Kiwi women are not afraid to use their breasts to get what they want, according to a revealing new study.
The survey shows the further north you live, the more likely you are to flaunt cleavage to attract attention, with one in five North Island women admitting to deliberately plunging necklines to get their way.
In a survey of 500 New Zealanders, nightclubs, first dates and coming across ex-boyfriends were all deemed fair game for flaunting “va-va-voom” cleavage.
But if you were meeting your new partner’s parents for the first time or heading into the office for your first day at work, then it was best to play it safe and opt for a natural look.
The nationwide study, which ran concurrently across the Tasman, also yielded a surprising twist in the modesty stakes.
Nearly 60 per cent of New Zealand women were comfortable boosting cleavage to attract attention whereas fewer than half Australian women surveyed shared such confidence.
The finding has stunned Sydney socialite and former New Zealand broadcaster Charlotte Dawson.
“It’s incredibly surprising,” she told the Herald on Sunday. “I would have said it was the polar opposite. Having lived in Auckland, I would have found New Zealand women far more conservative than Australians in using their breasts.”
Dawson said she is a D-cup but “tended not to put my bootie out there as much these days”.
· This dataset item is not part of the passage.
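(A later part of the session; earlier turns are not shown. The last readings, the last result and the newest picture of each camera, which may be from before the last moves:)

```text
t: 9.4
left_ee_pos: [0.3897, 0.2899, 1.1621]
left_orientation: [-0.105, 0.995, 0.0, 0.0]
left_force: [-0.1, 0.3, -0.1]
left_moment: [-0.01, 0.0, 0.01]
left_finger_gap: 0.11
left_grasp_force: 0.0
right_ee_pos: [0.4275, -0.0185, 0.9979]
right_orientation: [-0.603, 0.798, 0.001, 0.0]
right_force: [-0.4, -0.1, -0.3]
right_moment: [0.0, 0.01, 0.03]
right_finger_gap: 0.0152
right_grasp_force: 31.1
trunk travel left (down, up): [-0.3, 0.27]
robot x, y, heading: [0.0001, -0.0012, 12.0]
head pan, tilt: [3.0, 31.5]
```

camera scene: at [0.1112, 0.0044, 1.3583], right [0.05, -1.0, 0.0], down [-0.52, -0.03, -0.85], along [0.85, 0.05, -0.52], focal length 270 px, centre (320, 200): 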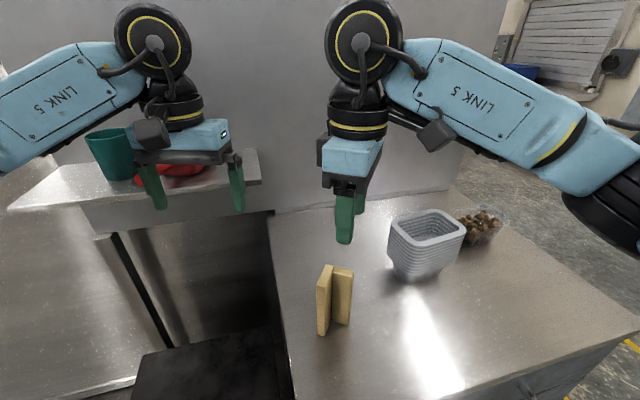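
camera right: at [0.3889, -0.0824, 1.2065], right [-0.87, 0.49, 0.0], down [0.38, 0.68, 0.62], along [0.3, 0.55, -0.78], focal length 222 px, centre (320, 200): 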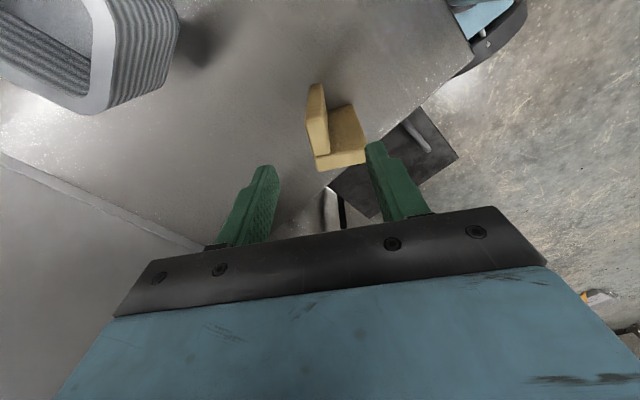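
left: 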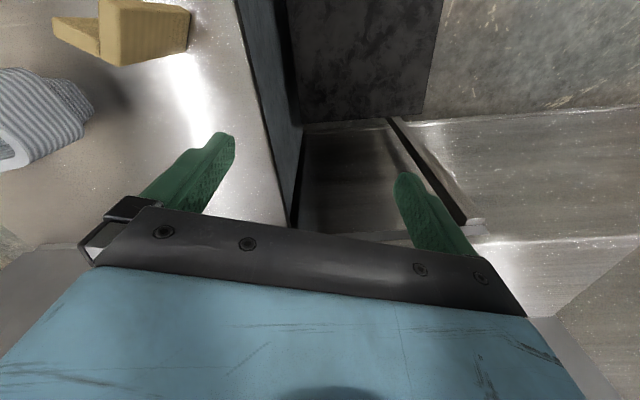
The Pleasure State My Fit Cleavagely Correct survey found nightclubs the top spot for flaunting as much cleavage as possible. This was followed by first dates and crossing paths with an ex-partner. It was even considered appropriate to turn up to a wedding or work Christmas party with plenty of bust exposed.
However, when it came to work or family get-togethers, the survey showed less was more.
This included meeting future parents-in-law for the first time, interviews and starting a new job.
Psychologist and social commentator Sara Chatwin said the survey found some unexpected results.
“I was interested to see how cleavagely confident we Kiwi sisters are.”
Chatwin, who was born in Australia but raised in New Zealand, said a woman’s looks often affected how she felt. If she was comfortable and in control, she would feel confident in any situation, Chatwin said.
The survey of 500 men and women in New Zealand and 1000 in Australia was commissioned by Bendon in conjunction with the release of a range of cleavage-enhancing bras.